─── Data provided

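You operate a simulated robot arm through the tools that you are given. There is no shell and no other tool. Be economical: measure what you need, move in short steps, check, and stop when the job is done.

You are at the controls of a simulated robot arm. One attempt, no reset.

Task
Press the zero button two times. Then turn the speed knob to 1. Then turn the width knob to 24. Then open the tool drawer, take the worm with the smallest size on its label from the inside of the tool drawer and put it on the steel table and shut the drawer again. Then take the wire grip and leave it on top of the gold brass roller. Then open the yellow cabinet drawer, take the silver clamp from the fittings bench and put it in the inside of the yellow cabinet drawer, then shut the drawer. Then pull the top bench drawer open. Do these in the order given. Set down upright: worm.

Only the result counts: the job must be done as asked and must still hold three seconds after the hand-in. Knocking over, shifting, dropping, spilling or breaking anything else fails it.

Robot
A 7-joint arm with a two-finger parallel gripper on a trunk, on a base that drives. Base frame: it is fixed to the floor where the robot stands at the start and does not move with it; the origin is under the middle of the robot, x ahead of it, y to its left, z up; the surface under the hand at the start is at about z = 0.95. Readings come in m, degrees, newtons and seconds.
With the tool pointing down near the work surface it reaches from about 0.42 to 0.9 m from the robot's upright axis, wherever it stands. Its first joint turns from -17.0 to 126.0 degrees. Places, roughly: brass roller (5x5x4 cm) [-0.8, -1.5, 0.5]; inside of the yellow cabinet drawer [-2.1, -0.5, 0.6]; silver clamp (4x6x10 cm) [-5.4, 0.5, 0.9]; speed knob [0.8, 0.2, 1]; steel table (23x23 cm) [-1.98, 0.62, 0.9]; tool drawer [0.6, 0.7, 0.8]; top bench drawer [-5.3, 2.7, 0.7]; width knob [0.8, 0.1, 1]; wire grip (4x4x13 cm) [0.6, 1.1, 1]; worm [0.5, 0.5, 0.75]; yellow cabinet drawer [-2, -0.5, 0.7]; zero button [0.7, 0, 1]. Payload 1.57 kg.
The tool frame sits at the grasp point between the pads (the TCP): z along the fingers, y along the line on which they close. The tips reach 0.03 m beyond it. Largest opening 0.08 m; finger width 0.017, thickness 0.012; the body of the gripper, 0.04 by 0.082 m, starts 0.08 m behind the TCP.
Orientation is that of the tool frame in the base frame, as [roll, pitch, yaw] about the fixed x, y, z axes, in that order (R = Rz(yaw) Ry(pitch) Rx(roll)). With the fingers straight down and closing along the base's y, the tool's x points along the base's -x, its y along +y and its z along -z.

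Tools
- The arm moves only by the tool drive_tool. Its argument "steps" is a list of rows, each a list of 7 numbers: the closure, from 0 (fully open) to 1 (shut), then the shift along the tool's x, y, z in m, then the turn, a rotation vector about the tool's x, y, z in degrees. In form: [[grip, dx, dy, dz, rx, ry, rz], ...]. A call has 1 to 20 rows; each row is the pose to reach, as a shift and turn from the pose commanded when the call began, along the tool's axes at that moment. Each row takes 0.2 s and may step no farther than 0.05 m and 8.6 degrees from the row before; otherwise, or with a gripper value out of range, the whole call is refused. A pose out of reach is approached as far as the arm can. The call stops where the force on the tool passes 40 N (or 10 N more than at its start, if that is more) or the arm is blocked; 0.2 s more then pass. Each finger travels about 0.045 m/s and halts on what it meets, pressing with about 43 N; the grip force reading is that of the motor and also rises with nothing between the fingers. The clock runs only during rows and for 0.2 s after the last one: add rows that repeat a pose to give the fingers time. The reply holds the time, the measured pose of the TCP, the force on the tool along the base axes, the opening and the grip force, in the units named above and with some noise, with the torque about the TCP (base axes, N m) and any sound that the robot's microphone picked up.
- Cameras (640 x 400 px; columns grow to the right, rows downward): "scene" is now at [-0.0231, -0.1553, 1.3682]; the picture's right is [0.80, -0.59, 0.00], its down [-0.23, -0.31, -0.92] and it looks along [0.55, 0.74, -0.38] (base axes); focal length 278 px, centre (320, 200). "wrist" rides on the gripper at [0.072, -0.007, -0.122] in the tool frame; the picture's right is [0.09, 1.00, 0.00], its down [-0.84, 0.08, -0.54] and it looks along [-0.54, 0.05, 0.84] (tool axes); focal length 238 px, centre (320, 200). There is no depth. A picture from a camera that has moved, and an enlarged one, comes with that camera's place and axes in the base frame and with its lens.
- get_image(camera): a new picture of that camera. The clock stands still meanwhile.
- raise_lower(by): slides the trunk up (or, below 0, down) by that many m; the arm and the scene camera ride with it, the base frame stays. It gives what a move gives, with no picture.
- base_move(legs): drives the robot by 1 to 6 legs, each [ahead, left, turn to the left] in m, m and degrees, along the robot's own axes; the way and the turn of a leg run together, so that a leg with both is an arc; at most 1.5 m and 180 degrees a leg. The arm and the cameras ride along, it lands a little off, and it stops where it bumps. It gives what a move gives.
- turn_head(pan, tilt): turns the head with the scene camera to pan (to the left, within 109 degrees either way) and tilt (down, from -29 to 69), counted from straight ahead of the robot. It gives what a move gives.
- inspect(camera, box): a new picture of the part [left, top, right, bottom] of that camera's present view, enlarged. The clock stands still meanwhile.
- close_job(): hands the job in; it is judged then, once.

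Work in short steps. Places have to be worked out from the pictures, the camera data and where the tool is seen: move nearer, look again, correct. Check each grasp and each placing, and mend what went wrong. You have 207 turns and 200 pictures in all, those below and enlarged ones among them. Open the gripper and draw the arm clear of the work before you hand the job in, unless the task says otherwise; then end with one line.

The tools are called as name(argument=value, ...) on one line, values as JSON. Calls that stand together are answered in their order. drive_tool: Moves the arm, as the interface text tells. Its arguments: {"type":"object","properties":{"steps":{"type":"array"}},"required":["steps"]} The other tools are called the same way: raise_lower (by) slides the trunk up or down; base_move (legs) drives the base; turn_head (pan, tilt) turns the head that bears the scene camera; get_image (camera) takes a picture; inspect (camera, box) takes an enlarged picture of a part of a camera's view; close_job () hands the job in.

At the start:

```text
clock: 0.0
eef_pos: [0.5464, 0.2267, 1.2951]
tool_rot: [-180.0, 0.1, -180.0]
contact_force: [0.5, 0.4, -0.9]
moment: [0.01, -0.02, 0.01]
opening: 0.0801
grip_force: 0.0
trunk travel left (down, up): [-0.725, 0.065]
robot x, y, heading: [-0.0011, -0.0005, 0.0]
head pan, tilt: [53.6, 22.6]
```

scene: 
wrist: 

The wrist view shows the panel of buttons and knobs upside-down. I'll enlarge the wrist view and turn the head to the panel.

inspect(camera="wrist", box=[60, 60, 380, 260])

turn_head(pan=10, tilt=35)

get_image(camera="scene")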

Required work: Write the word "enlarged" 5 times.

──────

Required work: Of the lines in this material, state how many hold the string "still". Write no other words.

Expected output: 3